- _DIRECTIONS_
Find the word "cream" in the listing; pull out each line holding it.

□ □ □

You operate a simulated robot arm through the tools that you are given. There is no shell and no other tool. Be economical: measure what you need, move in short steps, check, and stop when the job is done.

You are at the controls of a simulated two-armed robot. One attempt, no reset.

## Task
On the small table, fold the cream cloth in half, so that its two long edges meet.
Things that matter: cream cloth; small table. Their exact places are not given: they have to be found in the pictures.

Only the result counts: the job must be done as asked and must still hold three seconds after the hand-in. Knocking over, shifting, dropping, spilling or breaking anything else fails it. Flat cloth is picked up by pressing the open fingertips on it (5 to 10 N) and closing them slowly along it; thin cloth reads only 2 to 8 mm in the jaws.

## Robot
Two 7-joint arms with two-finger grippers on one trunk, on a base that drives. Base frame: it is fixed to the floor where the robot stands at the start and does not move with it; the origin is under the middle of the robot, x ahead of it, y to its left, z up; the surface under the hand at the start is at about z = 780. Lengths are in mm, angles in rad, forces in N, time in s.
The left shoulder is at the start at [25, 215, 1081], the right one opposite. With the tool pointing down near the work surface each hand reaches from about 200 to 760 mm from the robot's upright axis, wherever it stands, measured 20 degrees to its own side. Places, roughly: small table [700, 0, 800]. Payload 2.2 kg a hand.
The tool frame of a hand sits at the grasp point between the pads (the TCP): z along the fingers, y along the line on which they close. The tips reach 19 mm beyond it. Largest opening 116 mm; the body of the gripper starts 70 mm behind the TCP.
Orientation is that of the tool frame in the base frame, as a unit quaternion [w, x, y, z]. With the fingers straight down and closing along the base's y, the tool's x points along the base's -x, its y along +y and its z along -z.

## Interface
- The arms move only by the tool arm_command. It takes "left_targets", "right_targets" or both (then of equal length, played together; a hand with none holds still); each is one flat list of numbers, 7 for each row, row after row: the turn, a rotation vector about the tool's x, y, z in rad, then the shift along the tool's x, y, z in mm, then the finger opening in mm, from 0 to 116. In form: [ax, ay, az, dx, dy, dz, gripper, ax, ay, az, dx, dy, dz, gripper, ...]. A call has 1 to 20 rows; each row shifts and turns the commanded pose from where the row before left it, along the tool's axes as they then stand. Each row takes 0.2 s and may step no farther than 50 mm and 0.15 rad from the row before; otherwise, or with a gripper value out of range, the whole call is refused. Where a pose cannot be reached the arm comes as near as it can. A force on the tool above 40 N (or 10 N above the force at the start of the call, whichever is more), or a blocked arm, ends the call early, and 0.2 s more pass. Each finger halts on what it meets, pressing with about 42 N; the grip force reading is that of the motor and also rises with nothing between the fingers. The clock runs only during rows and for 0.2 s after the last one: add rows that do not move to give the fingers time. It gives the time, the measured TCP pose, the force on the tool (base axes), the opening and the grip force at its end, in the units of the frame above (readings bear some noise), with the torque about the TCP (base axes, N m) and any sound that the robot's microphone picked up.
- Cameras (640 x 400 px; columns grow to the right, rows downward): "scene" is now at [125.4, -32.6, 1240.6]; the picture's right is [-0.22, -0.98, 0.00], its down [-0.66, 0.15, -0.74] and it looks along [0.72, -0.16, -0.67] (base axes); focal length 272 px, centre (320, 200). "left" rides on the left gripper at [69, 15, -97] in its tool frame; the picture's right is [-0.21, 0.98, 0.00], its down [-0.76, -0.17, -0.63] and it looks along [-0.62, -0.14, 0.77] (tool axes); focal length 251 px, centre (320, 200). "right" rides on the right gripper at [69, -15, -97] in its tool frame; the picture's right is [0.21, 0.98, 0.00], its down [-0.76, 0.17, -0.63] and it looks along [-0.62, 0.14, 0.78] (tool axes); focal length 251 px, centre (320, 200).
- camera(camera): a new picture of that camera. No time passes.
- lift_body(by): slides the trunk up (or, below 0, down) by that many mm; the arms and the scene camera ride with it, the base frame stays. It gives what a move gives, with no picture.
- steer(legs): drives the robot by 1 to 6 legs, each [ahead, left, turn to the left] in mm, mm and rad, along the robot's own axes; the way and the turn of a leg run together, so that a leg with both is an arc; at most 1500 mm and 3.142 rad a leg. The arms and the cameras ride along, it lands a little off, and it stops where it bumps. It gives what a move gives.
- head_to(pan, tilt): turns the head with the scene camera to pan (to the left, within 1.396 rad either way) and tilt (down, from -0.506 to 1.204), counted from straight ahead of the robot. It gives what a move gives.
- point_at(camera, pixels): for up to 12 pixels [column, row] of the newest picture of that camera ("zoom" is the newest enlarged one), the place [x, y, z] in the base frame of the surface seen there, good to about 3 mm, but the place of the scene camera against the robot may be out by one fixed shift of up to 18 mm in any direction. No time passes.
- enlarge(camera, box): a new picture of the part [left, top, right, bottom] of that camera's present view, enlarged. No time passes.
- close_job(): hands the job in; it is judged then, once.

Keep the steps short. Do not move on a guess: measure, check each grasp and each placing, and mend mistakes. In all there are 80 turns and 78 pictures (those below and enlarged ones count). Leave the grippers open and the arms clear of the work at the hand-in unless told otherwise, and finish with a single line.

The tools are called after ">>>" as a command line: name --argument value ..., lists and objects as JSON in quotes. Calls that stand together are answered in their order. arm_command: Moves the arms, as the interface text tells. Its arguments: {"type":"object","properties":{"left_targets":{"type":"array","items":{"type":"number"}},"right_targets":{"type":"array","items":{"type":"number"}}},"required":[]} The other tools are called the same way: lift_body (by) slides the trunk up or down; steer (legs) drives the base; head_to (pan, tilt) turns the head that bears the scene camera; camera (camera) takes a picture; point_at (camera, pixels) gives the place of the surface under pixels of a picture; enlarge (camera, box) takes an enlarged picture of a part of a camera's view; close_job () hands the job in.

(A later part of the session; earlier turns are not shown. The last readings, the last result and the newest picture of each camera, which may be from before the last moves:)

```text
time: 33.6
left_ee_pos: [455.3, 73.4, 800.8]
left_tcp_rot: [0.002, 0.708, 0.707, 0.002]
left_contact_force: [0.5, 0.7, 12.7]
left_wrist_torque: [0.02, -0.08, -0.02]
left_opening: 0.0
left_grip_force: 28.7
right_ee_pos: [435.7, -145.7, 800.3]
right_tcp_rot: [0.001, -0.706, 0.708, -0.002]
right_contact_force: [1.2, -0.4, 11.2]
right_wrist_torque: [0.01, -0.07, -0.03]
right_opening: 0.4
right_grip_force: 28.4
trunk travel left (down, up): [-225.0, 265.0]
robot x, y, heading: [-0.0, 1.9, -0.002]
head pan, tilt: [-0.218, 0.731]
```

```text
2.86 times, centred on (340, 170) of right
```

□ □ □

- _TASK RESULT_
On the small table, fold the cream cloth in half, so that its two long edges meet.
Things that matter: cream cloth; small table. Their exact places are not given: they have to be found in the pictures.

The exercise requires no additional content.